たいち選手は大会の開催を知るやいなや、チャットソフトを使い、全生徒に参加の呼びかけをし、チームを結成しました。メンバーとなった生徒は、名前は見たことがあるものの、実際に会ったこともなく、ほとんど話もしたことがありませんでした。オンライン大会でグループ優勝し、決勝のオフライン大会を前にして、始めてメンバー全員と顔を合わせました。
つまり大会に参加しなければ、メンバーとは顔を合わせることなく卒業していったわけです。まあ、決勝大会まで出られたからこそ、オフラインで会えたわけですが、もし会うことがなかったとしてもそのこと自体に価値があります。仲間と一緒に戦うことも、ゲームを一緒にプレイしたことが重要で、それが高校での思い出となり、たいち選手の言葉に繋がっているのです。
オフライン大会の会場には、応援に駆けつけた生徒もいました。ニコニコ闘会議2019で来場者に書いてもらった寄せ書きの横断幕を持ってかけつけてくれた彼ら、彼女らにとっても、良き思い出となったことでしょう。

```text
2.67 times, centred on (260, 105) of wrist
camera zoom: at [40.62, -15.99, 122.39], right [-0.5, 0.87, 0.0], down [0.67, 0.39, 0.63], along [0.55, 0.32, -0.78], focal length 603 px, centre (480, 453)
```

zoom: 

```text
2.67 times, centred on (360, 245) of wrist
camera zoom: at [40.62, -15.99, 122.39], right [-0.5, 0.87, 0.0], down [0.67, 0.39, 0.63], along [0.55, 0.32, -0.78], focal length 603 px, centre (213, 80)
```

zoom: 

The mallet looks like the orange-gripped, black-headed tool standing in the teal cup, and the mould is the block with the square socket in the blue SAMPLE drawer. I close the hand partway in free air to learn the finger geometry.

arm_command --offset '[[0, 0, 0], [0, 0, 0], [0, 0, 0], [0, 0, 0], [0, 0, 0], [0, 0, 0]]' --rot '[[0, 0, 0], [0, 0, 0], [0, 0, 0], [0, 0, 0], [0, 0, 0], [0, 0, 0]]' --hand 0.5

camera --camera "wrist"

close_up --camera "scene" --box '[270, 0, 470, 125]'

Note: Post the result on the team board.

部活は高校生活において必須ではないかもしれませんが、高校生活を彩る要素のひとつであるわけです。通学する楽しみであったり、通学する目的にすらなり得るものです。その楽しみを、個人的な感情や考え方によって簡単に奪おうとするのは、本当に正しい行為なのでしょうか。
eスポーツ部だからこそ実現できる「部活の在り方」
一部の部活はプロスポーツ選手になるための登竜門として存在するものかも知れませんが、多くの部活は中高生でのみ体験できる貴重な経験の場として存在しているわけです。それが野球やサッカーであろうが、eスポーツであろうが、それは大きな問題ではありません。eスポーツ部がそこにあることで、貴重な青春の1ページに彩りが加えられるのであれば、大人たちは後押しこそすれ、障壁となることはすべきではないと考えます。
ゲームによって何が得られるのか、ただ遊んで終わるのではないかと懸念するよりも、同じゲームが好きな仲間と一緒に過ごす高校生活を提供してあげたほうが、高校生たちも遥かに大きなものを得られるのではないでしょうか。